### DATA SHOWN
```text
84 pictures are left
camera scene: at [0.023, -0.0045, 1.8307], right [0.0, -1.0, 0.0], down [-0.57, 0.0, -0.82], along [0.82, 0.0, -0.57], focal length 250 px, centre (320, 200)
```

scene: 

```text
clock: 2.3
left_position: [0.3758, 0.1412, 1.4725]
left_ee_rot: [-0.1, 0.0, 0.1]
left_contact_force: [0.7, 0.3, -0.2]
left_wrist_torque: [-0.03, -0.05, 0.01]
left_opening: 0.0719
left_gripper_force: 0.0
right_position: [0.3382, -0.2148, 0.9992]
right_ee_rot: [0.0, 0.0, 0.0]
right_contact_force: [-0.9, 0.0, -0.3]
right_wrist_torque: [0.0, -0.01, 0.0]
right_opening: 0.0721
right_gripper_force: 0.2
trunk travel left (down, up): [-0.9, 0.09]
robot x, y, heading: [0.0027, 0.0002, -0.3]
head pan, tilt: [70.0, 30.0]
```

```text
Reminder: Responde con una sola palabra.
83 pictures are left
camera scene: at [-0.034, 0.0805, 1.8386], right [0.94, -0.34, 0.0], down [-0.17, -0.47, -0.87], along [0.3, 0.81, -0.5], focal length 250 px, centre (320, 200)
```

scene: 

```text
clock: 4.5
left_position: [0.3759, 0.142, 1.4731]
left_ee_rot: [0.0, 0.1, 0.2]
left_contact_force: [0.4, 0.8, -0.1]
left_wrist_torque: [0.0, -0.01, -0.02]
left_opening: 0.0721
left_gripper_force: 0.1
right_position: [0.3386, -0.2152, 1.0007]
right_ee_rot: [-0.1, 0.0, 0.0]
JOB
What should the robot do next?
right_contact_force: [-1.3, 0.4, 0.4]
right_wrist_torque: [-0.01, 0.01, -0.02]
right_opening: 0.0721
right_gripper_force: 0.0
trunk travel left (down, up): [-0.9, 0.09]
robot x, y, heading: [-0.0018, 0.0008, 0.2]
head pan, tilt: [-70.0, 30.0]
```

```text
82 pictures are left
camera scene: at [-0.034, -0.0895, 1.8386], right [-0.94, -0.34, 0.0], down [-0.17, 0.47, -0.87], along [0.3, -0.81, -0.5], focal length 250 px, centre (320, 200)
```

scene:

### PROBLEM STATEMENT
Please continue the excerpt to read.

### EXCERPT TO READ
Suspension Letter

J-QUAD DYNAMICS

DENSO CORPORATION

U.S. Trademark Application Serial No. 88303184 - J-QUAD DYNAMICS - 4041TK200032

To: DENSO CORPORATION (troymailroom@hdp.com)
Subject: U.S. Trademark Application Serial No. 88303184 - J-QUAD DYNAMICS - 4041TK200032
Sent: November 20, 2019 09:02:47 AM
Sent As: ecom113@uspto.gov
Attachments:

United States Patent and Trademark Office (USPTO)

Office Action (Official Letter) About Applicant’s Trademark Application

 

U.S. Application Serial No. 88303184

 

Mark:  J-QUAD DYNAMICS

 

 

 

 

Correspondence Address: 

      Geoffrey D. Aurini

      HARNESS, DICKEY & PIERCE, P.L.C.

      SUITE 200

      5445 CORPORATE DRIVE

      TROY MI 48098

 

 

 

 

Applicant:  DENSO CORPORATION

 

 

 

Reference/Docket No. 4041TK200032

 

Correspondence Email Address: 

      troymailroom@hdp.com

 

 

 

SUSPENSION NOTICE

No Response Required

 

 

Issue date:  November 20, 2019

 

 

This suspension notice is in response to applicant’s communication filed on November 13, 2019.  In the previous Office action, the Examining Attorney issued/maintained the following refusal and requirements:

 

Section 2(d) Refusal – Likelihood of Confusion

Requirement for Acceptable Identification of Goods and Services

Requirement for Additional Information

Requirement for Copy of Foreign Registration

 

The applicant’s response satisfies the identification requirement.  The applicant has provided a response to the Section 2(d) refusal and information requirement.  However, as discussed further below, this refusal and requirement are maintained and continued.

 

The applicant has also indicated that its foreign registration has not yet issued.

 

Accordingly, the application is suspended for the reason specified below.  See 37 C.F.R. §2.67; TMEP §§716 et seq. 

 

Application suspended until submission of foreign registration.  Applicant is required to provide a copy of a foreign registration from applicant’s country of origin; the foreign registration must be valid when the U.S. registration issues.  15 U.S.C. §1126(e); 37 C.F.R. §2.34(a)(3)(ii)-(iii); TMEP §§1004, 1004.01(a).  Action on the application is suspended until the USPTO receives a copy of such foreign registration.  TMEP §§716.02(b), 1003.04.  Applicant must also provide an English translation if the foreign registration is not in English.  37 C.F.R. §2.34(a)(3)(ii)-(iii).

### ANSWER FOR THIS EXERCISE
 

If the foreign application abandons, applicant should promptly notify the trademark examining attorney.  See TMEP §§1003.08, 1004.01(a).  In such case, applicant may amend the application to rely on another filing basis, if appropriate, and will retain the priority filing date, if applicable.  TMEP §§1003.08, 1004.01(a).

 

Refusal and requirements maintained and continued.  The following refusal and requirements are maintained and continued: 

 

  • Section 2(d) Refusal - Likelihood of Confusion
  • Requirement for Additional Information
  • Requirement for Copy of Foreign Registration

 

See TMEP §713.02.  These refusals and requirements will be made final, if appropriate, once this application is removed from suspension, unless a new issue arises.  See TMEP §716.01.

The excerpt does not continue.